++++ Material ++++

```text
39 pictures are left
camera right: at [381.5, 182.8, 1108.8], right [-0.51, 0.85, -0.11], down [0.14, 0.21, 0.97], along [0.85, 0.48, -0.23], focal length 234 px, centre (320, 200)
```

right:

++++

Gather from the data above every line with the string "right".

### Solution to this task
camera right: at [381.5, 182.8, 1108.8], right [-0.51, 0.85, -0.11], down [0.14, 0.21, 0.97], along [0.85, 0.48, -0.23], focal length 234 px, centre (320, 200)
right:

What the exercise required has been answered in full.